Good book. Still, you’d think these sorts of observations would be common knowledge, but apparently not.
In the interest of continuing to document the charlatanry of a certain fraudulent fat fuck, I also appreciated this section:
With this in mind, I would conclude that Slavoj Žižek’s proposed “return to Lenin” means simply a return to a politics of irresponsibility, the resurrection of a political ghost whose main legacies are related to the limitation, rather than the expansion, of democratic experimentation. After all, it was Lenin who suppressed direct democracy in the form of councils, disbanded the embryonic Russian parliament, and transformed terror into a privileged instrument for preserving power. Žižek seems to adopt, and truly enjoy, the role of Thomas Mann’s character, the Jesuit dialectician, Leo Nephata: an oracle of the resurrection of what one might call le désir de révolution.

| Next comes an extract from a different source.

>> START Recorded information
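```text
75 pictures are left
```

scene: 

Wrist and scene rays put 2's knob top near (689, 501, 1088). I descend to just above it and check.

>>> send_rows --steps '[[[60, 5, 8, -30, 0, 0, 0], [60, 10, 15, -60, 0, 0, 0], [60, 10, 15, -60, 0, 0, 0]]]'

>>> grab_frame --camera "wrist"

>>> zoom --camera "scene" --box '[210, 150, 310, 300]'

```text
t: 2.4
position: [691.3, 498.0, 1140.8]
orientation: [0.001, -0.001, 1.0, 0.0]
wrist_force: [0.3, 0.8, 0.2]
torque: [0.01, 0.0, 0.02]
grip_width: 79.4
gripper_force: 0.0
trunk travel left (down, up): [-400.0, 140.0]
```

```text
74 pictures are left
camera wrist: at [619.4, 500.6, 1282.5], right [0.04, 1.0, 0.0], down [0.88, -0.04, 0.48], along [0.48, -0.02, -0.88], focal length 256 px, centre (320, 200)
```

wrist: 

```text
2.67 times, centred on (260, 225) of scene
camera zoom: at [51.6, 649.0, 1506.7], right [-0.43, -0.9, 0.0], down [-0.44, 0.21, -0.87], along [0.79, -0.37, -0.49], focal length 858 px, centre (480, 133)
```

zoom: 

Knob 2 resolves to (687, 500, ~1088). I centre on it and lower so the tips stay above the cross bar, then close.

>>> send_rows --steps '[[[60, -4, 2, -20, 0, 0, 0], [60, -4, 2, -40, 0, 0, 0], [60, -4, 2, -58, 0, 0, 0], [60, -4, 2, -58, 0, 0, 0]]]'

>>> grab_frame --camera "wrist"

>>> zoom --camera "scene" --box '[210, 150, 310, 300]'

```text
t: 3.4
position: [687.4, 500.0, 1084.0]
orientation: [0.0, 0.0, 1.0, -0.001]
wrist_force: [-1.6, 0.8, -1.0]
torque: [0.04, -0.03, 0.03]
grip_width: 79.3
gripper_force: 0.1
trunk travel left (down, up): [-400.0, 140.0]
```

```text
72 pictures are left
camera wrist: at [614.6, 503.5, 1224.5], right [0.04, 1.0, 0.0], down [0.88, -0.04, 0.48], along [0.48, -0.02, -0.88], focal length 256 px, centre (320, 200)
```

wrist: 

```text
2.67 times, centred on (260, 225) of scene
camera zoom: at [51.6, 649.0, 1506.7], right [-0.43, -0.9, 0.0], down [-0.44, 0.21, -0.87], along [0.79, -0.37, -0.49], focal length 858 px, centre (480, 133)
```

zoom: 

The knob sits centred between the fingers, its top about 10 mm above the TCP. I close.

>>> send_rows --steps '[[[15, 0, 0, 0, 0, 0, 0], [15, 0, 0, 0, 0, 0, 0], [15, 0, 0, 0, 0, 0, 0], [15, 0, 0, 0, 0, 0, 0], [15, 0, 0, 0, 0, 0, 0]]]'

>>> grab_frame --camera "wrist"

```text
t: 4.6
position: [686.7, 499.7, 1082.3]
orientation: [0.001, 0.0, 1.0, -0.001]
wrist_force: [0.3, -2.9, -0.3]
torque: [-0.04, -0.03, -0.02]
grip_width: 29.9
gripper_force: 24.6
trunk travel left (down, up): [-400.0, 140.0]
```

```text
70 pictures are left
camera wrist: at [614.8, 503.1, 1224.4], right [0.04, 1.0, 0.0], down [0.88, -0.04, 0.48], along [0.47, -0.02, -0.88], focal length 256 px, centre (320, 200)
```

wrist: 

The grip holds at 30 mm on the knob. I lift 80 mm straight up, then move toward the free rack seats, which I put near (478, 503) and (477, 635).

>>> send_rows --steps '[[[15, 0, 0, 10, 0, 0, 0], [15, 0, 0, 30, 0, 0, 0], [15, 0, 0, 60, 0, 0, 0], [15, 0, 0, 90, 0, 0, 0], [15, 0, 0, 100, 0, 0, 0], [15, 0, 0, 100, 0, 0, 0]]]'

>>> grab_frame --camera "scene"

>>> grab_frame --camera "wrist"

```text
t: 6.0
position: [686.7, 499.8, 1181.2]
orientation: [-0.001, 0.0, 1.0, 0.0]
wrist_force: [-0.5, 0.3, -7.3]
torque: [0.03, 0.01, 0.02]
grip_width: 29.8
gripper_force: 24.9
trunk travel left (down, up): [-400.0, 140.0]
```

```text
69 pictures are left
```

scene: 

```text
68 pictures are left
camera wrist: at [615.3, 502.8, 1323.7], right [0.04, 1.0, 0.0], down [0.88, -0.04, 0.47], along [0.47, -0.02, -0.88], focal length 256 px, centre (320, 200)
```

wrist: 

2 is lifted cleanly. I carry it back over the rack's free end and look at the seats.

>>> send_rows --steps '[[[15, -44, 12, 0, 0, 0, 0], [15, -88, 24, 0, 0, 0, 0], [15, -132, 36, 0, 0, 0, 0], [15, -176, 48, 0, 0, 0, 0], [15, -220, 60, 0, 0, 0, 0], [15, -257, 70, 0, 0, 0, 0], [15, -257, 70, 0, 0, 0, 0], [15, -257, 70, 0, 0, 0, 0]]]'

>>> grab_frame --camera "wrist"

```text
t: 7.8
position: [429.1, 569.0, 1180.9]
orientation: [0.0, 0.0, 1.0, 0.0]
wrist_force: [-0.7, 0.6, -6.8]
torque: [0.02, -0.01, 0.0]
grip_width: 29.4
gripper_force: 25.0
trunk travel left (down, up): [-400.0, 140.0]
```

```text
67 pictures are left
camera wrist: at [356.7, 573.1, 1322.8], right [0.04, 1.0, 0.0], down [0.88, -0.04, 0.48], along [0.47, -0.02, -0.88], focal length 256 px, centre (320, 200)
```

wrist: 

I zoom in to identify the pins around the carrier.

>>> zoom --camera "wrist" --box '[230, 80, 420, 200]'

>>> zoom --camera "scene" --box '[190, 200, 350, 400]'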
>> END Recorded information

In his defense of Leninism, Žižek actually advocates the rehabilitation of chiliastic experiences, secular soteriologies, and visionary messianism, all for the sake of regaining the “authentically apocalyptical Paulinian atmosphere.” Simultaneously, though, he (and others who imitate his plea) does not seem to mind the mass graves that people keep discovering wherever the Leninist ideal, in one form or the other, has been implemented.
But…but…but he’s the coolest, most influential leftist in Europe!